Preheat your oven to 220°C. Fill and boil your kettle. Pour a good glug of oil onto a baking tray (to completely cover the bottom) and pop in your oven. Pour the boiling water into a large saucepan on high heat with 0.5 tsp of salt. Peel the potatoes, chop them into 3cm chunks and add them to the boiling water. Cook for 5-6 mins - until the edges have softened when you poke them with a knife.

2

Once the potatoes are ready, drain them in a colander then pop back into the pan then sprinkle on the flour. Give your pan a shake to fluff them up. Take your hot baking tray out of your oven, carefully transfer your potatoes onto it and turn in the oil, before spreading them out in a single layer. Season with salt, then roast on the top shelf of your oven until golden, 30-35 mins, turn halfway through.

3

Meanwhile, open the pack with the lamb shanks and transfer the contents to another large saucepan. TIP: Make sure you scrape out all the juice and jelly from the packet - it’s your sauce!
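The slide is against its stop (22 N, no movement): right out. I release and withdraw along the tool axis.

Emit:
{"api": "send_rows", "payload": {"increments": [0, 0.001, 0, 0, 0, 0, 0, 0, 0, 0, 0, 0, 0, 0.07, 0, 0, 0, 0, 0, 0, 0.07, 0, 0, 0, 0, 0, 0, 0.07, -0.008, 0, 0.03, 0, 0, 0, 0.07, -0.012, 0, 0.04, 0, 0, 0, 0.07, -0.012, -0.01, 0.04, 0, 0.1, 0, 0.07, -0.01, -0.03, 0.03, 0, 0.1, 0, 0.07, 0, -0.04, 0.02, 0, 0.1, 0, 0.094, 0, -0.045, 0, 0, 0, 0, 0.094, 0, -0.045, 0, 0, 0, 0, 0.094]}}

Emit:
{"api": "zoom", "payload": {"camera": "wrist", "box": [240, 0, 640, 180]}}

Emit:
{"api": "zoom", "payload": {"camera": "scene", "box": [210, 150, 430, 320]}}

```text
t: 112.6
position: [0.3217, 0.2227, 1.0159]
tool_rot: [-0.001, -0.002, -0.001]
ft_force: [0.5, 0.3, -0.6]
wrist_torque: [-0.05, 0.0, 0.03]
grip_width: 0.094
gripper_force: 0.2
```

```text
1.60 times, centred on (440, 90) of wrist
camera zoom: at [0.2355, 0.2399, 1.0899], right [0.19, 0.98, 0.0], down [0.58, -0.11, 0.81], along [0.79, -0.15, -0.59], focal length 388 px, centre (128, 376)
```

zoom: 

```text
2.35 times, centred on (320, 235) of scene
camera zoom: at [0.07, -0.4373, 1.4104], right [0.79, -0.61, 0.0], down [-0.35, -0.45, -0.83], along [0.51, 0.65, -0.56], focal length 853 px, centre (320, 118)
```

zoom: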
Pop the pan onto a medium heat and cover with a lid or foil. Leave to bubble away for 15 mins.

4

Pick the rosemary leaves from their stalks and roughly chop (discard the stalks). Peel and grate the garlic (or use a garlic press). Chop the Chantenay carrots lengthways. sprinkle over the rosemary along with the honey and a drizzle of oil. Season with salt and pepper. 15-20 mins before the roasties are ready, pop your Chantenay carrots on the bottom shelf of your oven until golden and tender.

5

Once the lamb has been bubbling away for 15 mins, remove the lid or foil, pour in the water (see ingredients for amount) and stir in the red wine jus to dissolve. Bring back to the boil and use a dessert spoon to baste the lamb shanks with the sauce. Simmer the sauce and repeat basting every 2 mins or so for 10-15 mins. The sauce will get stickier as it reduces and make the lamb shanks sticky and shiny! Increase the heat if the sauce doesn't thicken.

6

6 or 7 mins before the roasties and carrots are ready, heat a medium frying pan on a medium-high heat. When hot, add the cavelo nero and a splash of water. Season with salt and pepper and stir-fry until wilted and tender, 2-3 mins. Add the garlic and cook for a further minute. Share the cavolo nero on your plates and place the lamb shanks alongside. Share your carrots and potatoes between your plates and pour over the gravy. Enjoy!